___ Source extract

You can use a virtual environment through pipenv or with `--user` if you know

what those are. [Python

3.8+](http://docs.python-guide.org/en/latest/starting/installation) supported

(see version 0.12 for Python 2 & 3.5 support, 0.14 for Python 3.6 support, 0.18 for Python 3.7 support).

Dependencies: (click to expand)


Required and compatibility dependencies will be automatically installed by pip.

### Required dependencies:

-   [particle](https://github.com/scikit-hep/particle): PDG particle data and identification codes

-   [NumPy](https://scipy.org/install.html): The numerical library for Python

-   [pandas](https://pandas.pydata.org/): Tabular data in Python

-   [attrs](https://github.com/python-attrs/attrs): DataClasses for Python

-   [plumbum](https://github.com/tomerfiliba/plumbum): Command line tools

-   [lark](https://github.com/lark-parser/lark): A modern parsing library for Python

-   [graphviz](https://gitlab.com/graphviz/graphviz/) to render (DOT language) graph

    descriptions and visualizations of decay chains.

______
___ Source data

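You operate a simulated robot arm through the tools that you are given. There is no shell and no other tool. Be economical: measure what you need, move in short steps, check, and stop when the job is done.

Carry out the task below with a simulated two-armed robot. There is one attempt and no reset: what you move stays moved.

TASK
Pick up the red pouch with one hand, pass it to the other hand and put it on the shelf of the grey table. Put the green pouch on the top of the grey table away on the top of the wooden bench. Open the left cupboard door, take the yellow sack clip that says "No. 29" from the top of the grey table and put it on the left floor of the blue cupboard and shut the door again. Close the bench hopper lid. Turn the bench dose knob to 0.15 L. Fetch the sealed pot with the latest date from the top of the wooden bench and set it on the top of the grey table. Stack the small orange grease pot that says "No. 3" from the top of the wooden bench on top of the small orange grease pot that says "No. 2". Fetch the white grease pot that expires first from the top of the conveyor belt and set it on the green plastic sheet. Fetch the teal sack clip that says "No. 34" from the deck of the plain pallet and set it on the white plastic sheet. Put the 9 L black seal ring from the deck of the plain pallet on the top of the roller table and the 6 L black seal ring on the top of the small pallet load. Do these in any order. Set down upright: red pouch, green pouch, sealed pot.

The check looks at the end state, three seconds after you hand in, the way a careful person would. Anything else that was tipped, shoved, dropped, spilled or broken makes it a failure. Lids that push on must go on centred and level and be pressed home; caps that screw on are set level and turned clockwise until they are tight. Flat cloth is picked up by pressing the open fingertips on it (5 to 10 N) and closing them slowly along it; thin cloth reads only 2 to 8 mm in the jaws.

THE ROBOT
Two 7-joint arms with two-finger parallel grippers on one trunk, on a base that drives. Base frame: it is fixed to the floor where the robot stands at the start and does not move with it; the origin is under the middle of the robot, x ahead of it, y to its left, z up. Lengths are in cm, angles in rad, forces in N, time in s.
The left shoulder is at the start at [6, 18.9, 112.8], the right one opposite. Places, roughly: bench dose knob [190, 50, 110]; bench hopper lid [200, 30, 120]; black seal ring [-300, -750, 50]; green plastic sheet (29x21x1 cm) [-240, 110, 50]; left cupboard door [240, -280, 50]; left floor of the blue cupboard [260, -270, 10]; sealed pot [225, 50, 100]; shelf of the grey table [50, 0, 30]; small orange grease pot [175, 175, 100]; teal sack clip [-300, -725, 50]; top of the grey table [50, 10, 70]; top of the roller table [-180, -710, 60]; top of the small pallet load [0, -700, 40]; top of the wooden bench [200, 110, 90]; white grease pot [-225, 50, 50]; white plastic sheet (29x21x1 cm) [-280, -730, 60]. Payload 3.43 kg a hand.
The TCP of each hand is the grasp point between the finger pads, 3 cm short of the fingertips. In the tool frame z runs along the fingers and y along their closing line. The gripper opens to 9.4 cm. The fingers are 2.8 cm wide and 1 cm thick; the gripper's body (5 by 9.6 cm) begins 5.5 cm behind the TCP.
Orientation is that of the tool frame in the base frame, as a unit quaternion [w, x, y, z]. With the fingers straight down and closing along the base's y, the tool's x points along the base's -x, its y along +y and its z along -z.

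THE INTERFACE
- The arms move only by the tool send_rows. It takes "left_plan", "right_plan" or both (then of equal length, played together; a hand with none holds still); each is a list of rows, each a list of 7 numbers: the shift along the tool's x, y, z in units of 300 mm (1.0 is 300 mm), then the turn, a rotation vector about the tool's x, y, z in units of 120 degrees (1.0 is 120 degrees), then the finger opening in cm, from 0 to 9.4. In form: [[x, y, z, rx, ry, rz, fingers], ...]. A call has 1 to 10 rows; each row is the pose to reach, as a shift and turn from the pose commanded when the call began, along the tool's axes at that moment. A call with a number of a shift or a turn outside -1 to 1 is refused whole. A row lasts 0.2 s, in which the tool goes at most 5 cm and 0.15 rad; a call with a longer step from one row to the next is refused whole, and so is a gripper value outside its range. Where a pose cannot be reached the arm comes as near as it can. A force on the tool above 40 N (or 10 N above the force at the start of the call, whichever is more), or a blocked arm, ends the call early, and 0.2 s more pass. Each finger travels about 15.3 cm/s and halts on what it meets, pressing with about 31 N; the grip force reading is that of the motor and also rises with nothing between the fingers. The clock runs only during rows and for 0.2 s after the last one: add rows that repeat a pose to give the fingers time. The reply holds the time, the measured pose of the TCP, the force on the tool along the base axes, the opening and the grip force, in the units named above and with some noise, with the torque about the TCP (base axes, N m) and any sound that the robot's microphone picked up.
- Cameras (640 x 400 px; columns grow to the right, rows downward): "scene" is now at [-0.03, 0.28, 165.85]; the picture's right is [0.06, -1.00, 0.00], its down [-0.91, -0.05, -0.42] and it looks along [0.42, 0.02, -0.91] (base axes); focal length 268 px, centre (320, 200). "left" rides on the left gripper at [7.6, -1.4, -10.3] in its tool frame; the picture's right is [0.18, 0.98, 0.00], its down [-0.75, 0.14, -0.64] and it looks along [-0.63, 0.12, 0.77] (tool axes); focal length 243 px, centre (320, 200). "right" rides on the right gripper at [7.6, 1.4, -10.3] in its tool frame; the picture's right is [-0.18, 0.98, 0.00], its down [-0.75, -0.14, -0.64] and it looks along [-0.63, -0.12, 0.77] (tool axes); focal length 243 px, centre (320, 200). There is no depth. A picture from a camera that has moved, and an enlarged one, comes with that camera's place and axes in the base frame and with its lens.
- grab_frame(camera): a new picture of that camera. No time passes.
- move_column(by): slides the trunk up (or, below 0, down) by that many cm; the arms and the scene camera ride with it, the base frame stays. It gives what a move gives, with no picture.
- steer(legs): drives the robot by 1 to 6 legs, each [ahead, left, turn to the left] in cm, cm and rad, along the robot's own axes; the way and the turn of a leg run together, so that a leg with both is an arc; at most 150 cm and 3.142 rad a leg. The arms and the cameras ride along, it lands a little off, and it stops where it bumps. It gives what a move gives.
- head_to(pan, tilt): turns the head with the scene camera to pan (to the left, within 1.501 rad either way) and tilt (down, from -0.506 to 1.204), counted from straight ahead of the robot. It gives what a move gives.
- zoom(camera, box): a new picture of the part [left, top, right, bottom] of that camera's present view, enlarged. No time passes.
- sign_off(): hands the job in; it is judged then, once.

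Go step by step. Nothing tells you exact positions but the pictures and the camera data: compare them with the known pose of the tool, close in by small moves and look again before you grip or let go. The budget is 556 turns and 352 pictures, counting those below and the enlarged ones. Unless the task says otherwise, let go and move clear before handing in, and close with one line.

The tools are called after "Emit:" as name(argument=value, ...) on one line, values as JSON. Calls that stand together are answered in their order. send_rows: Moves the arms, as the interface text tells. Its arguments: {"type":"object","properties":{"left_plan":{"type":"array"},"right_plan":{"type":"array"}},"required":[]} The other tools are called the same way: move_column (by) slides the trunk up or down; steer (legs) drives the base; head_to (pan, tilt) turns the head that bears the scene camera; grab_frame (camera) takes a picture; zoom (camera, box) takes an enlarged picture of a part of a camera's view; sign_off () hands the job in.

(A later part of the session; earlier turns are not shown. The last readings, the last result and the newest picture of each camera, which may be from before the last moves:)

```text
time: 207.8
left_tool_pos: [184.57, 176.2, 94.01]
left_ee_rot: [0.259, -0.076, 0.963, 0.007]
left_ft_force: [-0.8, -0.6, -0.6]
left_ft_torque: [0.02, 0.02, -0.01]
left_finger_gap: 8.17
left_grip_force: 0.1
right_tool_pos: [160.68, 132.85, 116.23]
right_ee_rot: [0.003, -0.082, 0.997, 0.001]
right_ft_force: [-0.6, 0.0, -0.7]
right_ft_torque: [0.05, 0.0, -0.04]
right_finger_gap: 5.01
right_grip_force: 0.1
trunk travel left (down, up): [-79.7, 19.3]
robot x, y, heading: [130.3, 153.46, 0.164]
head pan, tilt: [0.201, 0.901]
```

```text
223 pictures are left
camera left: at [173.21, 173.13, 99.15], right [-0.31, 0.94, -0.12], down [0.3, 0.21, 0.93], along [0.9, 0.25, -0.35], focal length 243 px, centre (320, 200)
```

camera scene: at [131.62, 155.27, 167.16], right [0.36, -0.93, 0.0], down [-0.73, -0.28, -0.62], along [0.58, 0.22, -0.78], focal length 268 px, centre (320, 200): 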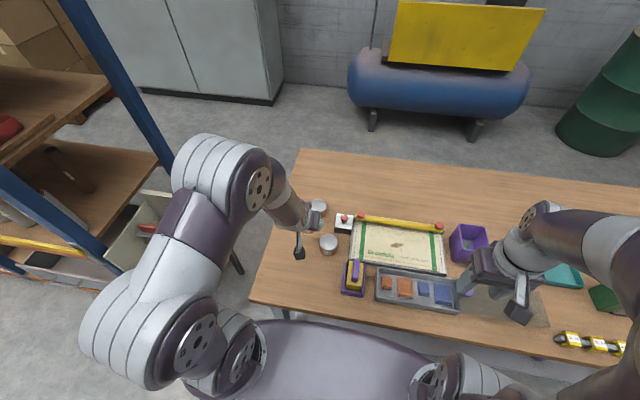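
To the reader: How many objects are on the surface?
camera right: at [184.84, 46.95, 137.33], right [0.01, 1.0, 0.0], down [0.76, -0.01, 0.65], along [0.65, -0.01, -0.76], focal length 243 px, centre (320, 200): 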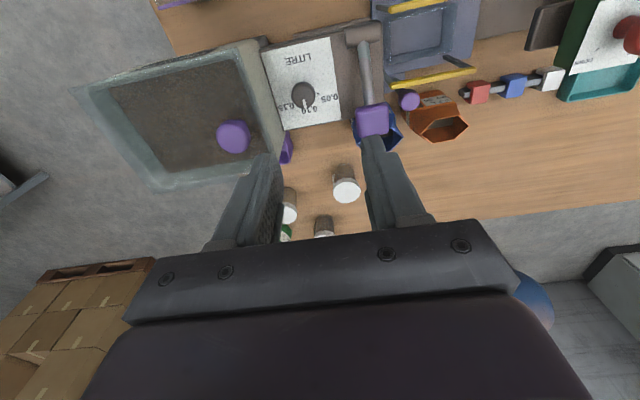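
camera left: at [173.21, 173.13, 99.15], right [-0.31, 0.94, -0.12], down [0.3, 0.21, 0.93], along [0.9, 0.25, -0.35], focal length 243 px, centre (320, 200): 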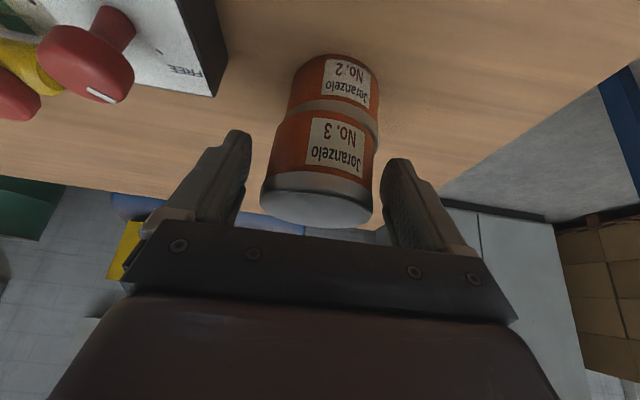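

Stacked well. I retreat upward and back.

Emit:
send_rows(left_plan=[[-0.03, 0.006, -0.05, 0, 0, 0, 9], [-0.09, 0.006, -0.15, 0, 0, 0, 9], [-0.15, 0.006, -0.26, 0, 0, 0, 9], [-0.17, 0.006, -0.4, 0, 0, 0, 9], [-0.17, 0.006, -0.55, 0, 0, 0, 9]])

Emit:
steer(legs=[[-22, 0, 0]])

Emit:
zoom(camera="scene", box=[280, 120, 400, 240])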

______

■ Exercise task 1 ■
Above are some lines. Repeat exactly, and only, those from the line that has "- zoom(camera, box): a" through the line that has "- sign_off(): hands".
■ Exercise task 2 ■
Could you carry on with the source extract from where it ends?

■ Written answer 1 ■
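- zoom(camera, box): a new picture of the part [left, top, right, bottom] of that camera's present view, enlarged. No time passes.
- sign_off(): hands the job in; it is judged then, once.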

■ Written answer 2 ■
### Python compatibility:

-   [importlib_resources](http://importlib-resources.readthedocs.io/en/latest/) backport if using Python /< 3.9



## Getting started

The [Binder demo](https://mybinder.org/v2/gh/scikit-hep/decaylanguage/master?urlpath=lab/tree/notebooks/DecayLanguageDemo.ipynb)

is an excellent way to get started with `DecayLanguage`.

This is a quick user guide. For a full API docs, go [here](https://decaylanguage.readthedocs.io)

(note that it is presently work-in-progress).

### What is DecayLanguage?

`DecayLanguage` is a set of tools for building and transforming particle

decays:

1. It provides tools to parse so-called `.dec` decay files,

and describe, manipulate and visualize the resulting decay chains.

2. It implements a language to describe and convert particle decays

between digital representations, effectively making it possible to interoperate

several fitting programs. Particular interest is given to programs dedicated

to amplitude analyses.

### Particles

Particles are a key component when dealing with decays.

Refer to the [particle package](https://github.com/scikit-hep/particle)

for how to deal with particles and Monte Carlo particle identification codes.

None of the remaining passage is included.